Siostry nawet usunięte z posługi szpitalnej pozostały pielęgniarkami i pamiętam, że to właśnie one przychodziły do domów wykonywać zastrzyki i czuwać przy łóżkach umierających. W ostatnich dziesiątkach lat posługiwały w zakrystii i opiekowały się młodzieżą. I nagle w niedzielę usłyszałem suchą informację, która zabrzmiała dla mnie jak grom z jasnego nieba. Wspólnota Sióstr Elżbietanek w Dobrodzieniu zostanie zlikwidowana.

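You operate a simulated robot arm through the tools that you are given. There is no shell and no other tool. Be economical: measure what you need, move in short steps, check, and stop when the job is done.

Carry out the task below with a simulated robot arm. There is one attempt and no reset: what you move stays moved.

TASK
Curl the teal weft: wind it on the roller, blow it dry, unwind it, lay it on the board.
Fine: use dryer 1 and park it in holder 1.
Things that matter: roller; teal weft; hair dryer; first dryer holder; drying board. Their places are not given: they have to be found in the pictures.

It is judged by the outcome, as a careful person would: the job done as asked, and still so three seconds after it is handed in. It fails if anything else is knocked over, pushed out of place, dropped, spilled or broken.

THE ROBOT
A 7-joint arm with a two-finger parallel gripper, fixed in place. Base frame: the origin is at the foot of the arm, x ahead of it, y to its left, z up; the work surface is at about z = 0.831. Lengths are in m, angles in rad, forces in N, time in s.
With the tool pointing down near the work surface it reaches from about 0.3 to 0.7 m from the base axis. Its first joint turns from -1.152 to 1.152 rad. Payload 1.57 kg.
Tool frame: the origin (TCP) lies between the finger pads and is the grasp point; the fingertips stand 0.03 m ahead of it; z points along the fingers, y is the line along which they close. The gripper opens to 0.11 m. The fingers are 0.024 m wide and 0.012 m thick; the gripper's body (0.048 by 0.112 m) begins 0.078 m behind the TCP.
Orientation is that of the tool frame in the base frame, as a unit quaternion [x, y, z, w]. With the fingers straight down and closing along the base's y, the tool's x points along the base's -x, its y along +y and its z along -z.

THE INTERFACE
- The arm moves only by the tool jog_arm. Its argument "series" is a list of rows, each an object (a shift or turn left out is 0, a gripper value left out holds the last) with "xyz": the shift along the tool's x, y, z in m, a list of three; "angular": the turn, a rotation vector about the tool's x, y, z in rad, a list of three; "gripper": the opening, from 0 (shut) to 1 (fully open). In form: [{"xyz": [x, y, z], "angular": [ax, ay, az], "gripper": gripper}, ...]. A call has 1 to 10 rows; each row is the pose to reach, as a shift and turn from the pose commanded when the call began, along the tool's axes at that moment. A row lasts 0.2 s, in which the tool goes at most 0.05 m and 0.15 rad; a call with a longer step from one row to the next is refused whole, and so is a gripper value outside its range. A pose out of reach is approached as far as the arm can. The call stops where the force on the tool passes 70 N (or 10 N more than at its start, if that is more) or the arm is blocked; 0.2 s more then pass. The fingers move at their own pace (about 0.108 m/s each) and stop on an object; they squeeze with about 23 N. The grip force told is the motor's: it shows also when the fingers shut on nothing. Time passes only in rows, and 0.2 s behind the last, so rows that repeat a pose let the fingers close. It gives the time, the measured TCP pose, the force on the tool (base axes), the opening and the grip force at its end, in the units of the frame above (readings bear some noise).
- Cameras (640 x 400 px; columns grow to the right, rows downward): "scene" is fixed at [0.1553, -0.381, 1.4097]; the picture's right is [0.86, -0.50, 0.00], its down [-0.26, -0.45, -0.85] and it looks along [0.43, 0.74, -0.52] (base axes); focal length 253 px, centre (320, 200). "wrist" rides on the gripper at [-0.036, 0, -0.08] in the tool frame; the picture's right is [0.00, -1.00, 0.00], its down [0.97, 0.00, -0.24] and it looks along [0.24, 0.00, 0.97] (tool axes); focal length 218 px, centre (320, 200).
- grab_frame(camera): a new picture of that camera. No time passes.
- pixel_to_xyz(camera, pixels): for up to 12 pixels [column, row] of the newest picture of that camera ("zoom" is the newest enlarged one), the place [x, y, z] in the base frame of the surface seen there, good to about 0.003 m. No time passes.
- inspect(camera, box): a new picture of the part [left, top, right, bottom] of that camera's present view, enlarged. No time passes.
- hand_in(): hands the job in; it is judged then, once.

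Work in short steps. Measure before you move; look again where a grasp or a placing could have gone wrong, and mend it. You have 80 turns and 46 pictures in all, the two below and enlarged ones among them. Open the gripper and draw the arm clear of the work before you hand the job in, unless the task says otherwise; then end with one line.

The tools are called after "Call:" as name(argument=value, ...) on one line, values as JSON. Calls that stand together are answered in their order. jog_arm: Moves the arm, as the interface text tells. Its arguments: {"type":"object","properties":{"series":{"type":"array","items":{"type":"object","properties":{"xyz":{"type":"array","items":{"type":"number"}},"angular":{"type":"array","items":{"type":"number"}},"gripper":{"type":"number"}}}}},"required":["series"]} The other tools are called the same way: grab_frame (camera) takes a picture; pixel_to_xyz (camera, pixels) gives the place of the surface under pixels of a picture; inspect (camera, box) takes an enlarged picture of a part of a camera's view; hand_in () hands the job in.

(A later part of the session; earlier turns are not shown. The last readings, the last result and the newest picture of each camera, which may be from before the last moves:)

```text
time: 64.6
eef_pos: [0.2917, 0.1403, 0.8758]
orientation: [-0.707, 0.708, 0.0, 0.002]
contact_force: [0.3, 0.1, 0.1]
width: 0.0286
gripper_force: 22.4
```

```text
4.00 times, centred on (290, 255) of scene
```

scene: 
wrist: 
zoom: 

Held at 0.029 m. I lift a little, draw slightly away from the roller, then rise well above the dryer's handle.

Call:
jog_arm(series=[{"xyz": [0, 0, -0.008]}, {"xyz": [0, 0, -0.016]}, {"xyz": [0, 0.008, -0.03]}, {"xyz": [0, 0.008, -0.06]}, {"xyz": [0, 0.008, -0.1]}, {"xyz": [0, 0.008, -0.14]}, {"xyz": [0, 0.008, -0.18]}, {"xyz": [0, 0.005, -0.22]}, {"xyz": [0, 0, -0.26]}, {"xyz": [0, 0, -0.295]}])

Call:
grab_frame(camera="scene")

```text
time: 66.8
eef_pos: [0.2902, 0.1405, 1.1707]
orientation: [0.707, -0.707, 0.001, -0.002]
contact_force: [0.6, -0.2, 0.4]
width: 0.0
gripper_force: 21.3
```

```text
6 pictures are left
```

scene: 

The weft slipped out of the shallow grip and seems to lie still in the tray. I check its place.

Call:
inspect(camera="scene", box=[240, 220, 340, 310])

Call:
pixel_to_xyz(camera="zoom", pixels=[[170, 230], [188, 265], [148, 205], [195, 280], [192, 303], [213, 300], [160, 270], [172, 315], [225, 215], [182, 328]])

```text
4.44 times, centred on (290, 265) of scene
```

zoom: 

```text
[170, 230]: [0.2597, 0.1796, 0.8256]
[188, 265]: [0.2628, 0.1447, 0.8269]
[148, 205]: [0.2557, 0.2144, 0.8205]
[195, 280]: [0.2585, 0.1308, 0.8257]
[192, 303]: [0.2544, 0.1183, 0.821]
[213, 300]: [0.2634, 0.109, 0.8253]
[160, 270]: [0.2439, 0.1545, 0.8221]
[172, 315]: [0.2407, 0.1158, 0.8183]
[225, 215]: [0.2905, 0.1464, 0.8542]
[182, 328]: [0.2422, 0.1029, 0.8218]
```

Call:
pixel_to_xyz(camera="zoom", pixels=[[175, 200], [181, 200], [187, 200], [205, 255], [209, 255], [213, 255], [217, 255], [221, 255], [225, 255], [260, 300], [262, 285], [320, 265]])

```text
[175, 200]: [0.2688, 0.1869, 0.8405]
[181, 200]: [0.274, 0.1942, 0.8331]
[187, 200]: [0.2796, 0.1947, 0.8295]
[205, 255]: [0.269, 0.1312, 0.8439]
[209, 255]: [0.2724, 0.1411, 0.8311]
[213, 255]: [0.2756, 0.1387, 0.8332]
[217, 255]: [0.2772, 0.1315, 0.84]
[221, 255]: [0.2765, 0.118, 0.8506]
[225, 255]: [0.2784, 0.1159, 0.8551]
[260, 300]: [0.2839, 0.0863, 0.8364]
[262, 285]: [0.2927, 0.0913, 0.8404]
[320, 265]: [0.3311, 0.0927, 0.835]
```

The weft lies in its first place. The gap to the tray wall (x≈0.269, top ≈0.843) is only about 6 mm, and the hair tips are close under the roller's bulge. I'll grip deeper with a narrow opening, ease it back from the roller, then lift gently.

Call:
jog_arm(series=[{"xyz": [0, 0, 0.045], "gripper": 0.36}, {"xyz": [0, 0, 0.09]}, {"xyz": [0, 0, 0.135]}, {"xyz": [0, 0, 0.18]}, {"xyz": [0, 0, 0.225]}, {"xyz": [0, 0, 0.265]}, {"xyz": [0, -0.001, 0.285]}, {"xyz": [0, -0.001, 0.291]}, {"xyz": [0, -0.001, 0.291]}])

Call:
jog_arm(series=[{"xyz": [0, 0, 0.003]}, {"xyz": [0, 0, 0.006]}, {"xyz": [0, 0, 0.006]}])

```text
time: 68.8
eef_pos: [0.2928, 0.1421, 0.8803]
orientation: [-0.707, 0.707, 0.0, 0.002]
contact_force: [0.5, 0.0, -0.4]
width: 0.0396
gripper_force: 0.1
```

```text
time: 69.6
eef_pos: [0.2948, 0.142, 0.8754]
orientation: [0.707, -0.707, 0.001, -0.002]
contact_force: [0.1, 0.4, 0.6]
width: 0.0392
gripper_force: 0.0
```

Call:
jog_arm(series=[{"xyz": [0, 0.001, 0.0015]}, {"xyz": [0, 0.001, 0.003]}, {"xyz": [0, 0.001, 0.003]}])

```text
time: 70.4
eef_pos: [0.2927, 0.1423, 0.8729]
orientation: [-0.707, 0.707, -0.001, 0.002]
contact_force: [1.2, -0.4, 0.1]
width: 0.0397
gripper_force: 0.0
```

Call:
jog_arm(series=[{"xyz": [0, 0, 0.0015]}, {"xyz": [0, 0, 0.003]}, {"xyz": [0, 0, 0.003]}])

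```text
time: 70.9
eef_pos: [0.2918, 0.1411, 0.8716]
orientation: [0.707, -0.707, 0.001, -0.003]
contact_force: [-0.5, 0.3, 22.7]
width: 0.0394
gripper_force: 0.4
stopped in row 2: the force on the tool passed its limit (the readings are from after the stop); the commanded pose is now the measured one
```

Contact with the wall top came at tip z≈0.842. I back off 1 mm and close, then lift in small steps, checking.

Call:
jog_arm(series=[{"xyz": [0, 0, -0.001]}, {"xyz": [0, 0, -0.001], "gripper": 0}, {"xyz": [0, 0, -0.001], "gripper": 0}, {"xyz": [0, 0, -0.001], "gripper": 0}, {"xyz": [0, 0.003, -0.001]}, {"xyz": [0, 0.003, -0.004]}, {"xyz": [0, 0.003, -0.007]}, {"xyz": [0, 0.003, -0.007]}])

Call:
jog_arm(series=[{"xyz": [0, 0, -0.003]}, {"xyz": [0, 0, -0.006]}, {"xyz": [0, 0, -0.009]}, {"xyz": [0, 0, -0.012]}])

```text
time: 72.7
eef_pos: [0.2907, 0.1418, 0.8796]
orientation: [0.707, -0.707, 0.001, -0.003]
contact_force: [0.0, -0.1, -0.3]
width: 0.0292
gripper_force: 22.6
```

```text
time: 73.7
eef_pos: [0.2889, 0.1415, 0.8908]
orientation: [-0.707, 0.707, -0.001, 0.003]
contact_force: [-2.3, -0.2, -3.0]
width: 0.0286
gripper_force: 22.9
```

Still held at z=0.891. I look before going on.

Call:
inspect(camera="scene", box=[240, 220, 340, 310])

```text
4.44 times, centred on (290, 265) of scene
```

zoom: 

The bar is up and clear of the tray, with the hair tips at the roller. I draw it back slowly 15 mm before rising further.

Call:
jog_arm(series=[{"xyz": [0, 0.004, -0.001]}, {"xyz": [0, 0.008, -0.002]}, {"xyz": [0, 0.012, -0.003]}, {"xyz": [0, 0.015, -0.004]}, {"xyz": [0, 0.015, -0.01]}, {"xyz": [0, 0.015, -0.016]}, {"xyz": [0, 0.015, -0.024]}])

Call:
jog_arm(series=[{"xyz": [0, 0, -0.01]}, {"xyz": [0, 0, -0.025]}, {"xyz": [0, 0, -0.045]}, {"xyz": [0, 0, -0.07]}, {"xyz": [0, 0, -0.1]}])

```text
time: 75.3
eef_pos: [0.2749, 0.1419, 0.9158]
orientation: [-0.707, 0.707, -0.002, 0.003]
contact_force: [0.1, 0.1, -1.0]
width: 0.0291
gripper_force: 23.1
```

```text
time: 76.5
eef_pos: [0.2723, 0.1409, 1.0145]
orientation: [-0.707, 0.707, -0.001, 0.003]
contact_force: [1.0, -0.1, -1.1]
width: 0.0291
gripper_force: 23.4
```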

W skali naszej wspólnoty mieszkańców to kolejna bolesna wyrwa w ciągłości historycznej i tożsamości miasta rozciągniętej od czasów Cesarstwa Niemieckiego, poprzez Republikę Weimarską, III Rzeszę, PRL i RP.
Może dla prowincji zakonnej czy dla kurii diecezjalnej to decyzja administracyjna, ale dla nas w Dobrodzieniu to jakaś forma odwrócenia się struktur kościelnych od wiernych. Dom zakonny związany też z życiem św. Edyty Stein pewnie zostanie sprzedany i jedynym ich śladem pozostanie estetycznie urządzona kaplica szpitalna z witrażami św. Elżbiety i św. Barbary, w której również znajduje się podarowana przez królową Carolę figura Serca Pana Jezusa. Ale na jak długo?